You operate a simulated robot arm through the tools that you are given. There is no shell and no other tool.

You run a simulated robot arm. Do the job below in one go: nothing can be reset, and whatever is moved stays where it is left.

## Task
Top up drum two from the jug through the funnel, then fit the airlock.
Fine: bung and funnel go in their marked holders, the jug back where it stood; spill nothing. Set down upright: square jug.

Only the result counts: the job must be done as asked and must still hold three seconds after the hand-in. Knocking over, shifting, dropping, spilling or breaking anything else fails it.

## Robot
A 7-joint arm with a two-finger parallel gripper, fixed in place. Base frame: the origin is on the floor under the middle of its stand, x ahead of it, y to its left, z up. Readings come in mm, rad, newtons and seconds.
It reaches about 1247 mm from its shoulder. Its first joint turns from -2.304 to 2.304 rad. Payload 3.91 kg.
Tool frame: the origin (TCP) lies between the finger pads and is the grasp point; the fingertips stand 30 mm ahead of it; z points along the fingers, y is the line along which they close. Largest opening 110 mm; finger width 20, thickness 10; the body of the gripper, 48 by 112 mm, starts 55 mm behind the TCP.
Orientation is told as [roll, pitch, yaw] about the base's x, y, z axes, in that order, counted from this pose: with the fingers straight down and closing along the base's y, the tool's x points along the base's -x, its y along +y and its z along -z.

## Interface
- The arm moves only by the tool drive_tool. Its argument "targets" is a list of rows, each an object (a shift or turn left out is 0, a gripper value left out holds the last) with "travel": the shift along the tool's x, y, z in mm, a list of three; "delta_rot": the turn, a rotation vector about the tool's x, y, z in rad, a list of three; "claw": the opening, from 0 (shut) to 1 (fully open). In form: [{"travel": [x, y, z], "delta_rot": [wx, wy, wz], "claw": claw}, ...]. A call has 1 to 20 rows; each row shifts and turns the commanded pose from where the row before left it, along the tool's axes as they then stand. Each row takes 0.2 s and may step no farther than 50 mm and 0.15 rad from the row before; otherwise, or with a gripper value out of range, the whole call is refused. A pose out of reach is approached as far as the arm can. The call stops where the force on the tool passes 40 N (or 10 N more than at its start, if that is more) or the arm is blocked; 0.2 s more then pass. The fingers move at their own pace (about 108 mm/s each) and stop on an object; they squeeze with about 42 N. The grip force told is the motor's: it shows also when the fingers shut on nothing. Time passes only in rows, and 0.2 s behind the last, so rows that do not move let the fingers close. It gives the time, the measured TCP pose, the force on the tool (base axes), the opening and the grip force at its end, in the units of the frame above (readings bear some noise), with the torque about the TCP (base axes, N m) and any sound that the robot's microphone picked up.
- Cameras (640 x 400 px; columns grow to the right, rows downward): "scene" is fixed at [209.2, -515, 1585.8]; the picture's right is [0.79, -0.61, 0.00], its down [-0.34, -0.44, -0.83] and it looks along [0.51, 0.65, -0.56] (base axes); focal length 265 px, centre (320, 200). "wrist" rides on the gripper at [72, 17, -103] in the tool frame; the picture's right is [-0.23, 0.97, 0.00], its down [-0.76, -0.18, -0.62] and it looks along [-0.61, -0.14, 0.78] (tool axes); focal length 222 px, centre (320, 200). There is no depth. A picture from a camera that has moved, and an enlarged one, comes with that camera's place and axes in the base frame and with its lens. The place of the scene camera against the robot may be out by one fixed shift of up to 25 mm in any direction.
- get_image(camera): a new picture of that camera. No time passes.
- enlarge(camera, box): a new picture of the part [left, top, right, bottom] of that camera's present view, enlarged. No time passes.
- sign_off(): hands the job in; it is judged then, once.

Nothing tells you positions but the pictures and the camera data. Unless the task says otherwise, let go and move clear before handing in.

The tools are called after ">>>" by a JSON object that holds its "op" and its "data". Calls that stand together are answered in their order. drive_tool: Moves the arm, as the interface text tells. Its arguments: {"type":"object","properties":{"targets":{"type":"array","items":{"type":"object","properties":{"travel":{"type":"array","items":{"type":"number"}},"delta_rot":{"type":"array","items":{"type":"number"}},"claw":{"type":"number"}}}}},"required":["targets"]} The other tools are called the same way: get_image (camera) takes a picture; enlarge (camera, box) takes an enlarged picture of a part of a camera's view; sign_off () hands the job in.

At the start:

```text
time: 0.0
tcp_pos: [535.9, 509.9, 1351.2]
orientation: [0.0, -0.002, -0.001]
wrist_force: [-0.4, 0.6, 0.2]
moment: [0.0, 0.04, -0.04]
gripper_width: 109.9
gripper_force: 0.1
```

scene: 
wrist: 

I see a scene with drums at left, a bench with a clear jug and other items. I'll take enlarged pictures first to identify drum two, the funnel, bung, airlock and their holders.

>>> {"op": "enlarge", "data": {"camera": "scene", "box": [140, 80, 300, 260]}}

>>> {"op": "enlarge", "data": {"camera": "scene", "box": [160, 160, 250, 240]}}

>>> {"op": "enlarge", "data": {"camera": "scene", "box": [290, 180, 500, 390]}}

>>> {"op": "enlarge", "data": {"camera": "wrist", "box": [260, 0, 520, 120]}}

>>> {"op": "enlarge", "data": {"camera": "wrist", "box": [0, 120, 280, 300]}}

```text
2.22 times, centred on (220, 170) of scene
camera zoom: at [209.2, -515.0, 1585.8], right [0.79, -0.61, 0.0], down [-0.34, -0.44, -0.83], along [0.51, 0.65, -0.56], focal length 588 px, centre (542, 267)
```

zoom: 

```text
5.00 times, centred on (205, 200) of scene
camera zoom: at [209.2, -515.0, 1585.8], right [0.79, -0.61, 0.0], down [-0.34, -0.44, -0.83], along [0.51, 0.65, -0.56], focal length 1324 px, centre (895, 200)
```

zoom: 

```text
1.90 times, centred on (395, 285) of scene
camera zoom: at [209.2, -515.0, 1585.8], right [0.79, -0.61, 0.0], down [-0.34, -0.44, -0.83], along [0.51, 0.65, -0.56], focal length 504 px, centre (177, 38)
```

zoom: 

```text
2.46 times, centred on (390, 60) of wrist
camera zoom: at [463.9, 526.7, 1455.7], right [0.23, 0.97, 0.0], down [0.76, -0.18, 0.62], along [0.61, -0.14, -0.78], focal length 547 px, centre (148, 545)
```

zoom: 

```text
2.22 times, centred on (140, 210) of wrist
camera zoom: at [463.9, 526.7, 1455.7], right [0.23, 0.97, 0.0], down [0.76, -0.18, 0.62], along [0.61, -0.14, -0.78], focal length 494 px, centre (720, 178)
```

--- DIRECTION ---
Transcribe the data. Leave every line exactly as it is.

--- SOLUTION FOR THIS PROBLEM ---
You operate a simulated robot arm through the tools that you are given. There is no shell and no other tool.

You run a simulated robot arm. Do the job below in one go: nothing can be reset, and whatever is moved stays where it is left.

## Task
Top up drum two from the jug through the funnel, then fit the airlock.
Fine: bung and funnel go in their marked holders, the jug back where it stood; spill nothing. Set down upright: square jug.

Only the result counts: the job must be done as asked and must still hold three seconds after the hand-in. Knocking over, shifting, dropping, spilling or breaking anything else fails it.

## Robot
A 7-joint arm with a two-finger parallel gripper, fixed in place. Base frame: the origin is on the floor under the middle of its stand, x ahead of it, y to its left, z up. Readings come in mm, rad, newtons and seconds.
It reaches about 1247 mm from its shoulder. Its first joint turns from -2.304 to 2.304 rad. Payload 3.91 kg.
Tool frame: the origin (TCP) lies between the finger pads and is the grasp point; the fingertips stand 30 mm ahead of it; z points along the fingers, y is the line along which they close. Largest opening 110 mm; finger width 20, thickness 10; the body of the gripper, 48 by 112 mm, starts 55 mm behind the TCP.
Orientation is told as [roll, pitch, yaw] about the base's x, y, z axes, in that order, counted from this pose: with the fingers straight down and closing along the base's y, the tool's x points along the base's -x, its y along +y and its z along -z.

## Interface
- The arm moves only by the tool drive_tool. Its argument "targets" is a list of rows, each an object (a shift or turn left out is 0, a gripper value left out holds the last) with "travel": the shift along the tool's x, y, z in mm, a list of three; "delta_rot": the turn, a rotation vector about the tool's x, y, z in rad, a list of three; "claw": the opening, from 0 (shut) to 1 (fully open). In form: [{"travel": [x, y, z], "delta_rot": [wx, wy, wz], "claw": claw}, ...]. A call has 1 to 20 rows; each row shifts and turns the commanded pose from where the row before left it, along the tool's axes as they then stand. Each row takes 0.2 s and may step no farther than 50 mm and 0.15 rad from the row before; otherwise, or with a gripper value out of range, the whole call is refused. A pose out of reach is approached as far as the arm can. The call stops where the force on the tool passes 40 N (or 10 N more than at its start, if that is more) or the arm is blocked; 0.2 s more then pass. The fingers move at their own pace (about 108 mm/s each) and stop on an object; they squeeze with about 42 N. The grip force told is the motor's: it shows also when the fingers shut on nothing. Time passes only in rows, and 0.2 s behind the last, so rows that do not move let the fingers close. It gives the time, the measured TCP pose, the force on the tool (base axes), the opening and the grip force at its end, in the units of the frame above (readings bear some noise), with the torque about the TCP (base axes, N m) and any sound that the robot's microphone picked up.
- Cameras (640 x 400 px; columns grow to the right, rows downward): "scene" is fixed at [209.2, -515, 1585.8]; the picture's right is [0.79, -0.61, 0.00], its down [-0.34, -0.44, -0.83] and it looks along [0.51, 0.65, -0.56] (base axes); focal length 265 px, centre (320, 200). "wrist" rides on the gripper at [72, 17, -103] in the tool frame; the picture's right is [-0.23, 0.97, 0.00], its down [-0.76, -0.18, -0.62] and it looks along [-0.61, -0.14, 0.78] (tool axes); focal length 222 px, centre (320, 200). There is no depth. A picture from a camera that has moved, and an enlarged one, comes with that camera's place and axes in the base frame and with its lens. The place of the scene camera against the robot may be out by one fixed shift of up to 25 mm in any direction.
- get_image(camera): a new picture of that camera. No time passes.
- enlarge(camera, box): a new picture of the part [left, top, right, bottom] of that camera's present view, enlarged. No time passes.
- sign_off(): hands the job in; it is judged then, once.

Nothing tells you positions but the pictures and the camera data. Unless the task says otherwise, let go and move clear before handing in.

The tools are called after ">>>" by a JSON object that holds its "op" and its "data". Calls that stand together are answered in their order. drive_tool: Moves the arm, as the interface text tells. Its arguments: {"type":"object","properties":{"targets":{"type":"array","items":{"type":"object","properties":{"travel":{"type":"array","items":{"type":"number"}},"delta_rot":{"type":"array","items":{"type":"number"}},"claw":{"type":"number"}}}}},"required":["targets"]} The other tools are called the same way: get_image (camera) takes a picture; enlarge (camera, box) takes an enlarged picture of a part of a camera's view; sign_off () hands the job in.

At the start:

```text
time: 0.0
tcp_pos: [535.9, 509.9, 1351.2]
orientation: [0.0, -0.002, -0.001]
wrist_force: [-0.4, 0.6, 0.2]
moment: [0.0, 0.04, -0.04]
gripper_width: 109.9
gripper_force: 0.1
```

scene: 
wrist: 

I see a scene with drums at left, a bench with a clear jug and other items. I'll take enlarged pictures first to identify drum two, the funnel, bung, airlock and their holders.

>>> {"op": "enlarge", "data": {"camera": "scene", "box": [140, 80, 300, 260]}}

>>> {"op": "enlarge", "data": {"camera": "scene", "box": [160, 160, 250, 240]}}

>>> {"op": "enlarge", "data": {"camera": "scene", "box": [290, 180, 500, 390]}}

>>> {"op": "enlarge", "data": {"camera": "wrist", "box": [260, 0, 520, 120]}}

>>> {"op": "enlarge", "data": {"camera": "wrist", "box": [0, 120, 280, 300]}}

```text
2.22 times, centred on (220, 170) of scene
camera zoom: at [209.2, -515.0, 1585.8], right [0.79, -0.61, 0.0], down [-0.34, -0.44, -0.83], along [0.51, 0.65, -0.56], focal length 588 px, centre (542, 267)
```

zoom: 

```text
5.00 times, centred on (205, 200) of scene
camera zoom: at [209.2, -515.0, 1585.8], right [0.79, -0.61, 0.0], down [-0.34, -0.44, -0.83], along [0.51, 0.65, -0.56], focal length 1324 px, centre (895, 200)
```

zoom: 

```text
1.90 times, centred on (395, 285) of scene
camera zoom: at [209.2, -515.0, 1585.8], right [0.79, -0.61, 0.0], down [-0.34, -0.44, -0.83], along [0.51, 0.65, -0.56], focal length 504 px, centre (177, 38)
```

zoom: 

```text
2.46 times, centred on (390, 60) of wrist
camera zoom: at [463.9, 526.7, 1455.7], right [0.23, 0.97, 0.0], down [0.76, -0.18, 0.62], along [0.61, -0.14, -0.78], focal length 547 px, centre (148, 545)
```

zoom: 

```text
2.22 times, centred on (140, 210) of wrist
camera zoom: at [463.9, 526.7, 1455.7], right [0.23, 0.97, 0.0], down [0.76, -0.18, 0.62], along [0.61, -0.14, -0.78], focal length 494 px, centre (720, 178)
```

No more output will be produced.